→ **What is asked**:
Go through the listing and pick out each line with the word "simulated" in it.

→ **Data segment**:
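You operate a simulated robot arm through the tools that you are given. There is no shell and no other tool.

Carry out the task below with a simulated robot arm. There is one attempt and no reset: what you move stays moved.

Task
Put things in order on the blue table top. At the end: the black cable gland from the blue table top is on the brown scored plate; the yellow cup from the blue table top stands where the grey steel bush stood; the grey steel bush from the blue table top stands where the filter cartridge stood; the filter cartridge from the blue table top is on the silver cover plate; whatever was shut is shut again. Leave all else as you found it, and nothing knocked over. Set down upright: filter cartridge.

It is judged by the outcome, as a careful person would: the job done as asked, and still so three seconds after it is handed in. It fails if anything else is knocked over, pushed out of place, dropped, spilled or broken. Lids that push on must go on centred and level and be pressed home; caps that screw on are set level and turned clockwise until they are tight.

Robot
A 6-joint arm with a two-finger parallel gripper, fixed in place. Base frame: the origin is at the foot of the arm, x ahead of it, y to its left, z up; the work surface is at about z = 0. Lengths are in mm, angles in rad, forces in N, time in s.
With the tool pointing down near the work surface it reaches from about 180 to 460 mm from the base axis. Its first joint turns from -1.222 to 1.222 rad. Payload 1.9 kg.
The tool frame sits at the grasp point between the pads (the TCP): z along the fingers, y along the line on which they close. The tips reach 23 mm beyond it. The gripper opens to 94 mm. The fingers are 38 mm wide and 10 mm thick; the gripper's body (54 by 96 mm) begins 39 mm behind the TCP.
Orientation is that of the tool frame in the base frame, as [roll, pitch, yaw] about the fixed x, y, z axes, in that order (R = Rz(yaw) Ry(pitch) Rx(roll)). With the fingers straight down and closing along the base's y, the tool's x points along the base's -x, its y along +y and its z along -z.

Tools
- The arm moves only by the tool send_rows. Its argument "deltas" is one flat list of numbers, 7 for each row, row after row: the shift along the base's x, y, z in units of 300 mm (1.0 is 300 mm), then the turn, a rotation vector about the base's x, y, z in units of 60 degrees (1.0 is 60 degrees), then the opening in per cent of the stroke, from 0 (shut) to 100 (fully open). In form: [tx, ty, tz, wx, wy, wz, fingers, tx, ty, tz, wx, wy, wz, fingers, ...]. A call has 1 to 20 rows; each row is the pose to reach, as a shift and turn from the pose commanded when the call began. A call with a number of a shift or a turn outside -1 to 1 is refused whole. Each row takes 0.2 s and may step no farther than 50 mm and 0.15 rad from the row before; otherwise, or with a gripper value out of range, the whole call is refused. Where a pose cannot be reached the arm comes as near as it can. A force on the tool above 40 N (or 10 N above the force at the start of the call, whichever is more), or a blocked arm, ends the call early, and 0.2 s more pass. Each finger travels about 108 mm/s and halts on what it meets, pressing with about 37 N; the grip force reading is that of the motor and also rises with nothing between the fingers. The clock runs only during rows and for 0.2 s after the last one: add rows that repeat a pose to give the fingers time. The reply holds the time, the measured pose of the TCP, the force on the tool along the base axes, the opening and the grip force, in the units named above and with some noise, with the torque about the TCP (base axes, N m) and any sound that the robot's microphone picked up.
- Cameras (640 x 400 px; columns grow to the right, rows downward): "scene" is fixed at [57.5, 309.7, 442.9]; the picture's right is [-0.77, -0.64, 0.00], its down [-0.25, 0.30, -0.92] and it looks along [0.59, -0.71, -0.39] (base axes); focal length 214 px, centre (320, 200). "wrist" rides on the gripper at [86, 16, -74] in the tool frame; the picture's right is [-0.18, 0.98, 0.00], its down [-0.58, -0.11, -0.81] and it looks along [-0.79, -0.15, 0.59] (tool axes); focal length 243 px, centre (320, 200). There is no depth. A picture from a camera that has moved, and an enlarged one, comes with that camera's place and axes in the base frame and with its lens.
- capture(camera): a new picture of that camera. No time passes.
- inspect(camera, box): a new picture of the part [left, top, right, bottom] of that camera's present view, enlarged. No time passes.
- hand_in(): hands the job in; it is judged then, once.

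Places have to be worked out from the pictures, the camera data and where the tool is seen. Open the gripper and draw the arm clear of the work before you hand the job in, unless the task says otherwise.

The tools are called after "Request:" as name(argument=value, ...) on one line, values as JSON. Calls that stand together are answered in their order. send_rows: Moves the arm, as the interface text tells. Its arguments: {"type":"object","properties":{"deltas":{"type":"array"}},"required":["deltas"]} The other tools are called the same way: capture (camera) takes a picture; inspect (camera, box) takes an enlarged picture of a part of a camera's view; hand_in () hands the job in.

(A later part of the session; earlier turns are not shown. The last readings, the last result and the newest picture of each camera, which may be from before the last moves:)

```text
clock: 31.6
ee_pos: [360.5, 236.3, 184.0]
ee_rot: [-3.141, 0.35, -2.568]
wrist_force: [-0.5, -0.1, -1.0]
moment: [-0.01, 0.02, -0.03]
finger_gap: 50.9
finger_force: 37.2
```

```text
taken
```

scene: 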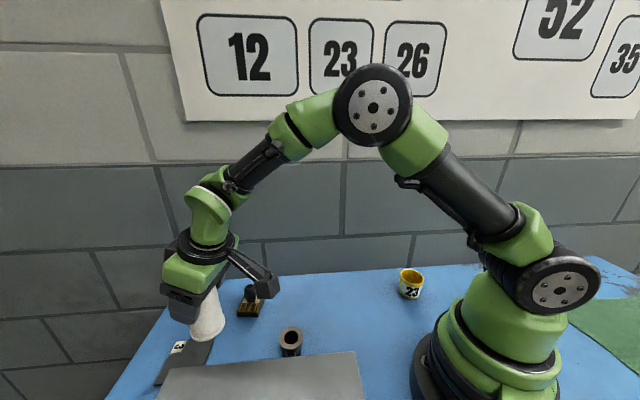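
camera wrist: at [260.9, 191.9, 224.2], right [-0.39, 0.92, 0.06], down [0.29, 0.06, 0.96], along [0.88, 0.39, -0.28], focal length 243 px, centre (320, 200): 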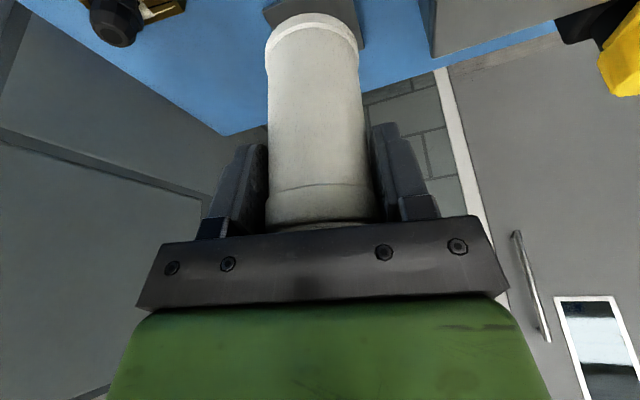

→ **Task answer**:
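You operate a simulated robot arm through the tools that you are given. There is no shell and no other tool.
Carry out the task below with a simulated robot arm. There is one attempt and no reset: what you move stays moved.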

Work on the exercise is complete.